I think the first science fiction story is Gulliver's third voyage, "The Voyage to Laputa" from Gulliver's Travels. This observation has been made by others and dismissed by others as well. It is the earliest attempt I have encountered where the author of the story has tried to provide a scientific explanation for how a bit of technological magic works. The Floating Island of Laputa hovers over the surface of the earth. Swift explains the island's ability to hover, rise, and descend as the result of magnetic forces that have been harnessed by the island's inhabitants. The plausibility of this explanation could be called into question by scientists, especially scientists today who have, perhaps, a deeper understanding of how magnets work, but for the writer of fiction it is only necessary to produce an explanation with a large enough grain of verisimilitude to give an aura of believability. It is certainly a more scientifically sound explanation than H. G. Wells' Cavorite, an early relative of Flubber.


The Tower of Babel
Pieter Brueghel the Elder
http://en.wikipedia.org/wiki/File:Brueghel-tower-of-babel.jpg

When in college I took a course through the physics department in science fiction. It was a fascinating course, I thought, and one in which I learned more about physics than from the physics course I was required to take as part of my basic studies requirement. We were given the opportunity to either take an exam or to write a science fiction story. Because I did not want to take a test I wrote a story. There was not much science in it and I don't believe it received a very good grade but it took as its premise that mathematics constituted a kind of universal language, that equations could be understood by mathematicians in any country no matter what language they spoke at home.

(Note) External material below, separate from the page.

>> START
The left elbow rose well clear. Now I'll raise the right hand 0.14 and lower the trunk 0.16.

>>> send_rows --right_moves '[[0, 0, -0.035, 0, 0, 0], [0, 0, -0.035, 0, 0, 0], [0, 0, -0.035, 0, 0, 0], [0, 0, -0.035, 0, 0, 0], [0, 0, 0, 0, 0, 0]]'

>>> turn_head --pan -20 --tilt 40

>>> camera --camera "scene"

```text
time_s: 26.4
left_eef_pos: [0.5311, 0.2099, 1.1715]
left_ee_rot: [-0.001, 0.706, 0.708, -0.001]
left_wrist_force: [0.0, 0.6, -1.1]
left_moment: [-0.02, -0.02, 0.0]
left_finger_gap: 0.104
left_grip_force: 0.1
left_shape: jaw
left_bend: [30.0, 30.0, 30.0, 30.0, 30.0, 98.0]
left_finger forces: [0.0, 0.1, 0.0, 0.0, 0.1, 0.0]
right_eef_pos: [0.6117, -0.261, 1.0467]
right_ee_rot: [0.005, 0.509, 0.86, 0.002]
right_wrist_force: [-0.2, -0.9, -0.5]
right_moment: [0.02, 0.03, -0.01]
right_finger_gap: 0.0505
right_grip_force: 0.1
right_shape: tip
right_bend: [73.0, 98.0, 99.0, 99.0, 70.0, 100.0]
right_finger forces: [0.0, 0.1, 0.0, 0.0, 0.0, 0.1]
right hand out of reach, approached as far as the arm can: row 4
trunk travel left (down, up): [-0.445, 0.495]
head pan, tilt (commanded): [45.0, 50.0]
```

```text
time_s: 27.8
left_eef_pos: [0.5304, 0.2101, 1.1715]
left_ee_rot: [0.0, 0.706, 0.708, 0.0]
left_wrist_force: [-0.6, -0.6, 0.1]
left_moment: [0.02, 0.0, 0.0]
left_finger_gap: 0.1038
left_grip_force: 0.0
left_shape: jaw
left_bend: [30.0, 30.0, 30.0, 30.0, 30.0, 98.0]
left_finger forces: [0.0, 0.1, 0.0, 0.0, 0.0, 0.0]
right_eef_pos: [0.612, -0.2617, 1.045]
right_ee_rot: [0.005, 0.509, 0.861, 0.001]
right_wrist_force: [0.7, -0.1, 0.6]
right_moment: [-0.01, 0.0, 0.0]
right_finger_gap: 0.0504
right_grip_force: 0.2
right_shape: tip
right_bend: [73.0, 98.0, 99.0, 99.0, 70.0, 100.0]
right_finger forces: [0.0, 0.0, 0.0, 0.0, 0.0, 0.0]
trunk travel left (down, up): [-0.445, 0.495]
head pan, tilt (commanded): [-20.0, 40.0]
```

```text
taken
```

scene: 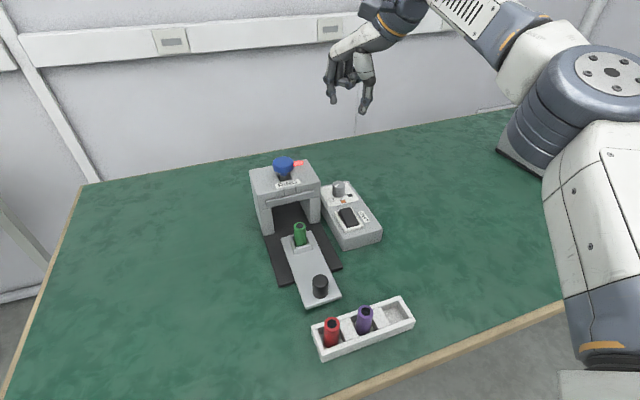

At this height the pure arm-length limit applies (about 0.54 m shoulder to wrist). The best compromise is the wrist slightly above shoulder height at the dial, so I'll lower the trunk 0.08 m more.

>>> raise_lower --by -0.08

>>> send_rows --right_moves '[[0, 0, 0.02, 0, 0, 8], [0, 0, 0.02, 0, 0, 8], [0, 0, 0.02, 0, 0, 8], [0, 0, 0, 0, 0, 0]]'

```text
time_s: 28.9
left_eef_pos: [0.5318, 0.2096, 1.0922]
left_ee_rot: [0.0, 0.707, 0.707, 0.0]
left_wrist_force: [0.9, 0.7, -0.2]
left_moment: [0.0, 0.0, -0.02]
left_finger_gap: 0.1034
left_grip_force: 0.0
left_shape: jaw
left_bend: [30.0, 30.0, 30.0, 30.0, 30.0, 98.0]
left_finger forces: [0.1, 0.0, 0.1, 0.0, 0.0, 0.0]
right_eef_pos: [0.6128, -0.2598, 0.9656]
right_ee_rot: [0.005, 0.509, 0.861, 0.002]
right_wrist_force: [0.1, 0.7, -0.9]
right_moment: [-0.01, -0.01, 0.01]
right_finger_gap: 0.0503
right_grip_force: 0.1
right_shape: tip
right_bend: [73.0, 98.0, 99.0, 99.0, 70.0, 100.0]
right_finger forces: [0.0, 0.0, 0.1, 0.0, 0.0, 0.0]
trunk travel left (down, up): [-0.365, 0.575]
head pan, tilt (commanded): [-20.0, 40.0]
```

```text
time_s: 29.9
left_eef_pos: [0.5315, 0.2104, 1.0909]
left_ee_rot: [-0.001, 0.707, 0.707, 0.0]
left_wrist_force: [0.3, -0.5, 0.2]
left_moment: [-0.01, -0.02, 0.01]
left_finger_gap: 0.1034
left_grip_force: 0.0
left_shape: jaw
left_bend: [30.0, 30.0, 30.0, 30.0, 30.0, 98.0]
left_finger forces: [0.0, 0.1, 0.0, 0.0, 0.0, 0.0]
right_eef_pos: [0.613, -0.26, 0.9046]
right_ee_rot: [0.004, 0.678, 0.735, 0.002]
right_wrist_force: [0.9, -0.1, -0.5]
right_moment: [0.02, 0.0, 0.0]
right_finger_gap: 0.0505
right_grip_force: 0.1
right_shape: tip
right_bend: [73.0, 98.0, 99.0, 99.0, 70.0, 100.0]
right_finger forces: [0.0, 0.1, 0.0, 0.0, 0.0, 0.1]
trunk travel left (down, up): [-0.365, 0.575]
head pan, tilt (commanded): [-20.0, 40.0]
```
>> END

In the story scientists gathered to watch the launch of a spacecraft designed by scientists the world over using the common language of mathematics and universally understood symbols that could be employed on the blueprints and designs of the rocket. It was a parody of sorts of the story of "The Tower of Babel" from the "Old Testament" of The Bible. At the end of the story the space ship is destroyed by a cataclysmic event of divine origins.

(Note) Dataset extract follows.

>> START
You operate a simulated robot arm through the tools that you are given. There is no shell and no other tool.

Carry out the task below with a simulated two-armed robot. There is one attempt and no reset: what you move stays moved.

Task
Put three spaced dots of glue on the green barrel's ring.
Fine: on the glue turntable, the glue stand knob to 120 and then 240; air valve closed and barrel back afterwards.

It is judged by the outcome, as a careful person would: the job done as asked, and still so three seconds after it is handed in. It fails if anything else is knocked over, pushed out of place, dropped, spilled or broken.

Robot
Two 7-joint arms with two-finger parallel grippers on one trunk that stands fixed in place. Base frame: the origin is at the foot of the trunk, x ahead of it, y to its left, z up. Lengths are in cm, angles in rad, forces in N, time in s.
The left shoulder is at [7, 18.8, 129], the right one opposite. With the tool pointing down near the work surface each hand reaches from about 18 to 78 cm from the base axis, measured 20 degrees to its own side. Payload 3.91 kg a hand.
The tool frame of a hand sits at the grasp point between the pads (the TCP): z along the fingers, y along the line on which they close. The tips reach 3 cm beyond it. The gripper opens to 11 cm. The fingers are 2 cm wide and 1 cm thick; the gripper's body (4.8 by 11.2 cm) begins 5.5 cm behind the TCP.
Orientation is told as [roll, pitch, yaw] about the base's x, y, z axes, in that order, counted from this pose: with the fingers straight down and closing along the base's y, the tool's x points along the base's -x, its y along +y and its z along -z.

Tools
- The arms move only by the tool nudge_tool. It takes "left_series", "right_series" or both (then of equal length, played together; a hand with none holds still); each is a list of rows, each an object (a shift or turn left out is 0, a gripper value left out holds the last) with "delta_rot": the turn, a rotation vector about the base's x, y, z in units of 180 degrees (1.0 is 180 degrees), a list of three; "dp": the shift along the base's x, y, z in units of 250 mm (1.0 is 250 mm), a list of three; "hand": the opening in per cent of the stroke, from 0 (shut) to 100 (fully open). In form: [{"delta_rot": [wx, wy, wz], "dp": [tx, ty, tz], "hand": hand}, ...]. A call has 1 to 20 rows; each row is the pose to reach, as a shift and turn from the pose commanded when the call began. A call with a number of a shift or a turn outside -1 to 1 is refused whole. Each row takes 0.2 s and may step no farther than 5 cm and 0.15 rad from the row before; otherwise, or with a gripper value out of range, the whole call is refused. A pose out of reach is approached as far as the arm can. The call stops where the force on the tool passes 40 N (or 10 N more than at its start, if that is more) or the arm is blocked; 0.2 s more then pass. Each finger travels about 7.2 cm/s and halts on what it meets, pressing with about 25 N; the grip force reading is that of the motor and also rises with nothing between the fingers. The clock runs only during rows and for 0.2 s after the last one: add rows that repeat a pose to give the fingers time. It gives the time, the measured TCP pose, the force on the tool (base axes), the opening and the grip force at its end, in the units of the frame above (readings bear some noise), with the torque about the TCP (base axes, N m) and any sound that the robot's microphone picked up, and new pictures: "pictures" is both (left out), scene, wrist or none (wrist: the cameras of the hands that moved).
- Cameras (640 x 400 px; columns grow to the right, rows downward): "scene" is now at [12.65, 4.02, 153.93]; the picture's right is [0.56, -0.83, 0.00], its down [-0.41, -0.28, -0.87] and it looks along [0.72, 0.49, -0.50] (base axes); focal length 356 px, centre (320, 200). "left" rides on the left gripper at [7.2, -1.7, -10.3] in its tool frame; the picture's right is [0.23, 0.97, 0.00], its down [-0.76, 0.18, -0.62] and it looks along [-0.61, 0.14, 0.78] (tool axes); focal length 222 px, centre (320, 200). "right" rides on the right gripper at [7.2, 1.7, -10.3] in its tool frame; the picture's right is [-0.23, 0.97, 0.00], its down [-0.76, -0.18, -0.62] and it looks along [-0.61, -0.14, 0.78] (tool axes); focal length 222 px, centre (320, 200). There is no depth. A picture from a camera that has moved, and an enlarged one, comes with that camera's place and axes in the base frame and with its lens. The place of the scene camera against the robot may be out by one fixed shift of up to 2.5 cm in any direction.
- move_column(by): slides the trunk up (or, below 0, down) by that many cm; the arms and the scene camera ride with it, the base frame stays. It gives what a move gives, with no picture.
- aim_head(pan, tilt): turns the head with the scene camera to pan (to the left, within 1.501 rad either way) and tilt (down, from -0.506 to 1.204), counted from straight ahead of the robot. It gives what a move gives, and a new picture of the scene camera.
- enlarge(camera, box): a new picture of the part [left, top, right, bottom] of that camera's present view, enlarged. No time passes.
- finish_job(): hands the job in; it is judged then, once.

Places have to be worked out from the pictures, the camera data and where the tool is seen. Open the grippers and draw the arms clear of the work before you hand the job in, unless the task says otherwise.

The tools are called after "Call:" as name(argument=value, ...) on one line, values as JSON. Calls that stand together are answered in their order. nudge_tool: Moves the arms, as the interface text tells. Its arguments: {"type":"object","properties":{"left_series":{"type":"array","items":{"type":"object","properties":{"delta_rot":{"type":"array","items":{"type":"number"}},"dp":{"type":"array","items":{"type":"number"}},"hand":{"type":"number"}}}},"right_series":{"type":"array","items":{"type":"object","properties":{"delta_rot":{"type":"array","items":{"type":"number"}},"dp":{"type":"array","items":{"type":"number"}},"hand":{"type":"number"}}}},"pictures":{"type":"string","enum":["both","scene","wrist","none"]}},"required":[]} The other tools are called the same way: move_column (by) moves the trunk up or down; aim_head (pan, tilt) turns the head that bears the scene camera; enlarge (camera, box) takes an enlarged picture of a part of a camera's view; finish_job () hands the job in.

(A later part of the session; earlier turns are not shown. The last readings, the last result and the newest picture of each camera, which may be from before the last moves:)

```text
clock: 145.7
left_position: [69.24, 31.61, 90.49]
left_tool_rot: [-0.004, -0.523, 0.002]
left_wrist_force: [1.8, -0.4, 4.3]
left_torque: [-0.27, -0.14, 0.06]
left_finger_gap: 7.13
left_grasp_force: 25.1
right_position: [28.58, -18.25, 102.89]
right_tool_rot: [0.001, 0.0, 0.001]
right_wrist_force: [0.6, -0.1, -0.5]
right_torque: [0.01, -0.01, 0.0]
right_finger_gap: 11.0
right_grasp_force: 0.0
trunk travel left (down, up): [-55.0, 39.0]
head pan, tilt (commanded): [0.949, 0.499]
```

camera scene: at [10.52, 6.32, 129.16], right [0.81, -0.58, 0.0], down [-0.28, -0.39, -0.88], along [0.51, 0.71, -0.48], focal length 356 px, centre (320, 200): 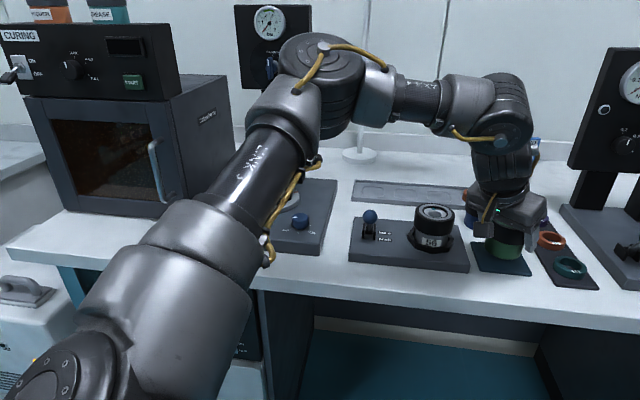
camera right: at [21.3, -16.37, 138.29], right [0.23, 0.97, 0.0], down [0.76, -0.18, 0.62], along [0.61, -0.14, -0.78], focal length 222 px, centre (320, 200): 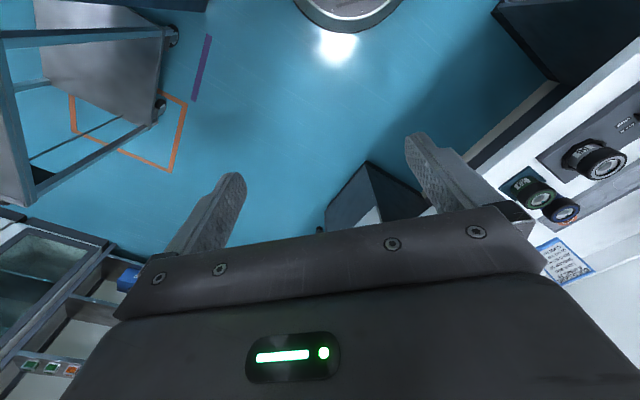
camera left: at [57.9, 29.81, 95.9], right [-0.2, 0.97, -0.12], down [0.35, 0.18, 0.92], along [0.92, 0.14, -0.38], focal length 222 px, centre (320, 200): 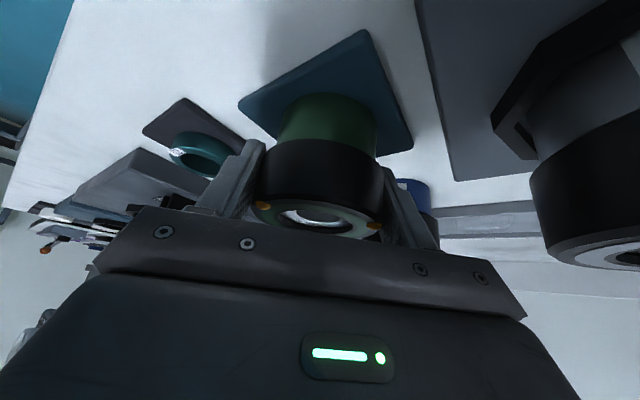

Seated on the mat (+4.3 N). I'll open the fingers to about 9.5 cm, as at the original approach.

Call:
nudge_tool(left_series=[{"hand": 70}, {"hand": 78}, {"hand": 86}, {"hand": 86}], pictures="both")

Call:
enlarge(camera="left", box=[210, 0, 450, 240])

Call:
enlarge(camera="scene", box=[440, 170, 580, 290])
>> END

Though the story itself was contrived and did little to demonstrate a knowledge of physics it illustrates a role played by science fiction. Both the novel by Heinlein and the novel by Bradbury suggest how science fiction can comment on the possibilities and dangers of the human psyche and of human aspirations. Stranger in a Strange Land, for example, was published at the time of the Vietnam War and was seen, as was another science fiction novel of the time Slaughterhouse Five, to be an attack on that war and the attitudes that set that war in motion. It also addresses other issues of political and religious coercion.

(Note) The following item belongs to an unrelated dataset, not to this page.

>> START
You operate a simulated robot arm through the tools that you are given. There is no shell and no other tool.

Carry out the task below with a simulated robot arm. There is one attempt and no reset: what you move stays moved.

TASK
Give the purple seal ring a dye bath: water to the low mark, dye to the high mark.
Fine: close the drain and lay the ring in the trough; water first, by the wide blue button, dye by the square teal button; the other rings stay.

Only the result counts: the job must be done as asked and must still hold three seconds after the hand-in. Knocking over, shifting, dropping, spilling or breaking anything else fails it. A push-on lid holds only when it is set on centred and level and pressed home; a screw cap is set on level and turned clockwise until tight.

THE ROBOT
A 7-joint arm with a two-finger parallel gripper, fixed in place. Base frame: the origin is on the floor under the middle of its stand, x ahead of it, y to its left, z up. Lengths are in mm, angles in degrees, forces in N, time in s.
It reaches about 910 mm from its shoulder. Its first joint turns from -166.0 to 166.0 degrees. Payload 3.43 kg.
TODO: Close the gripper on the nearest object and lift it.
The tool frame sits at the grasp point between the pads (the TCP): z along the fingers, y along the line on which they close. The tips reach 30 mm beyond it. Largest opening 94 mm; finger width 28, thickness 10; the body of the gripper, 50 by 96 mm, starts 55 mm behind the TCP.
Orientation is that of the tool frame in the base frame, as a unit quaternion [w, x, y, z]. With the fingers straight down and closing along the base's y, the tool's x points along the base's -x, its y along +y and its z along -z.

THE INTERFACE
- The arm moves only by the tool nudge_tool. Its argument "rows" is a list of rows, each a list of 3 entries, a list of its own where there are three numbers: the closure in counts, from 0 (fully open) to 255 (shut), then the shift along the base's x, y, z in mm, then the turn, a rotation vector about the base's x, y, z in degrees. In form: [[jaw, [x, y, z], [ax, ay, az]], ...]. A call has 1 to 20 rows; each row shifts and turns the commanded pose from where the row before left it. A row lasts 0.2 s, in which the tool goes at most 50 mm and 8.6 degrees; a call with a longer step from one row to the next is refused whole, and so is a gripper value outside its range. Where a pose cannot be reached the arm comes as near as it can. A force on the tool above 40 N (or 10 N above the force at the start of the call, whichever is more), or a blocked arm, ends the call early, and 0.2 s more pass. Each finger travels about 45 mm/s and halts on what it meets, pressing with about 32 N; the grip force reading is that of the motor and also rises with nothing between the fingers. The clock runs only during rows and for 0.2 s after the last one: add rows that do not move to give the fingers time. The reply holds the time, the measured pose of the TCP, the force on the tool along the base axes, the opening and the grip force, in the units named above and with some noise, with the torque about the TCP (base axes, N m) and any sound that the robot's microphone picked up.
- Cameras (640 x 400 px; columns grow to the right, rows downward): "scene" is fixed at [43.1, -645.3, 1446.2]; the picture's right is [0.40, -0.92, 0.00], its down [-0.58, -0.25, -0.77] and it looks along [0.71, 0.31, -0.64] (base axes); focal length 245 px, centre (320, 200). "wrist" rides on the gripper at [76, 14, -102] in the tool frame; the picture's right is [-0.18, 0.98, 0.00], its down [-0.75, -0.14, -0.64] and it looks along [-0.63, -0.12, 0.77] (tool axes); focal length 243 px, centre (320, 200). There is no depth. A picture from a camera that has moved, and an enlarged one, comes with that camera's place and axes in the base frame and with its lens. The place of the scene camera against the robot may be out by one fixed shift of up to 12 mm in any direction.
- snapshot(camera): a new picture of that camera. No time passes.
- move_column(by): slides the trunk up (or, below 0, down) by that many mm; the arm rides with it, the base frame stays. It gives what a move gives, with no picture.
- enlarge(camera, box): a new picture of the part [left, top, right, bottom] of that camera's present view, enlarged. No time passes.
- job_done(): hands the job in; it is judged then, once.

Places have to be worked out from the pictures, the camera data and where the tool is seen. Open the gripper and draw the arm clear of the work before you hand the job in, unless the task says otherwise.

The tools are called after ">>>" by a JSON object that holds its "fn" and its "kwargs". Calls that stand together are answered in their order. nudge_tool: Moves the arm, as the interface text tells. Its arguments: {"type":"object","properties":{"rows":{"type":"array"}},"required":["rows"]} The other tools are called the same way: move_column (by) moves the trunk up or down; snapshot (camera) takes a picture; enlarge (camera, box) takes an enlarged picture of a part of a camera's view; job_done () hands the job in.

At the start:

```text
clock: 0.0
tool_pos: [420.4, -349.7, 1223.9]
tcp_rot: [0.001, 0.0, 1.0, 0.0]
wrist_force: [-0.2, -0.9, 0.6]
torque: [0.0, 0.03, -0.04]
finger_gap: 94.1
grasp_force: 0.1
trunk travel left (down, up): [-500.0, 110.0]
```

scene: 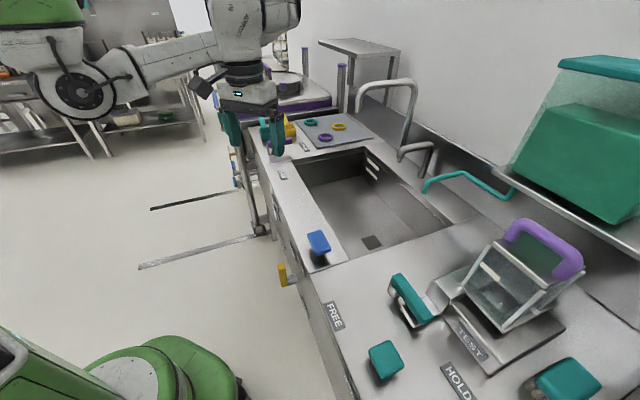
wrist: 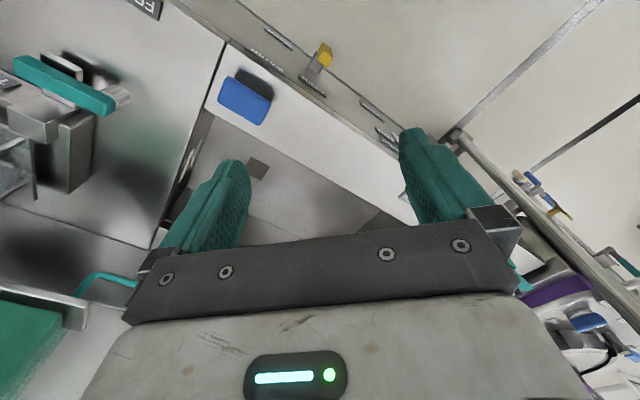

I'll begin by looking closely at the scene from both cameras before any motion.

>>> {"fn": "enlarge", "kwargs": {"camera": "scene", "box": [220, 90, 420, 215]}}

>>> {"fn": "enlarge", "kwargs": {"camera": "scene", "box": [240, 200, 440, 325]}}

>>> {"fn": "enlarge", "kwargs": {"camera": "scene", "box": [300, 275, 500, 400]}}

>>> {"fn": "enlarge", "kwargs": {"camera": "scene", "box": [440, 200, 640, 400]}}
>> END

Swift's satire was an attack on the science of his day. Part of his criticism is aimed at the uselessness of many of the scientific pursuits of his day and is seen by many as the weakest link in the satiric chain. He attacks scientific inquiry where it seems to him to be pointless, serving no practical end. He describes machines that write essays and speculations on the ambiguity of language and how these ambiguities might be resolved. The results of these experiments are silly and justly ridiculed, though others might see these speculations as not being entirely without merit.

Other scientists try to extract sunbeams from cucumbers and food from human excrement. These experiments are shown to be equally ridiculous, but in a time that struggles with renewable sources of energy, there might be some value to figuring out how to get the sunbeams, the solar energy, out of cucumbers and other plants. Swift does not seem to be able to see that what often seems as pointless or useless experimentation does produce very useful products that benefit all mankind. I am typing this on a laptop computer. The technology that produced the laptop computer was initially created to serve the needs of the space program, a program that some people still question the value of funding. Following a question or an idea, though it may not seem to offer much of value initially can lead to other things that may have great worth. That is one of the reasons why it is important to question and to explore.

There is another target of Swift's satire of science, though, that does resonate to this day and that is the ability of scientists to develop tools and technologies that are used to restrict individual liberties and to intimidate and oppress a people. Some of the tools of this oppression that Swift depicts in the novel are drawn for their comic effect and not intended to be taken very seriously, though the mindset that would devise these technologies is truly troubling and it is this mindset that is the object of the satire. Swift is trying to encourage his readers to consider where things are taking us, whether those things are new technologies or the attitudes we have towards those we find disagreeable.

Science fiction on one hand wants to help us imagine a future and the road that must be traveled to achieve that future. Though, when literature of any kind tries to imagine what the future will look like it often gets as much wrong as it gets right. The communications devices in the film clip, for example, look the way people in the 1950's thought they would look in the 22nd century, but early in the 21st century we can see that they are already out of date.

On the other hand, science fiction can show us how our social institutions may evolve and how troubling these institutions could become if certain forces within those institutions were allowed to go unchecked. As Swift suggests some of the tools of oppression that might be developed have beneficial applications. It is the benefits of science that are often used to sell the science. It is the unintended consequences that often go ignored. The same technology that lets me talk to my brother in California could be used by a malicious government to listen to those conversations. Of course that same technology can help prevent criminal acts that could result in the deaths of many innocent people.

It may not be possible to escape the technologies we have created, nor may it be desirable. It is important, though, to consider where we are going and the tools and technologies that will take us there. It is perhaps unwise to try to retreat to a pre-technological age, but it is perhaps equally unwise to follow where the technology leads without taking the time to find out where we are going.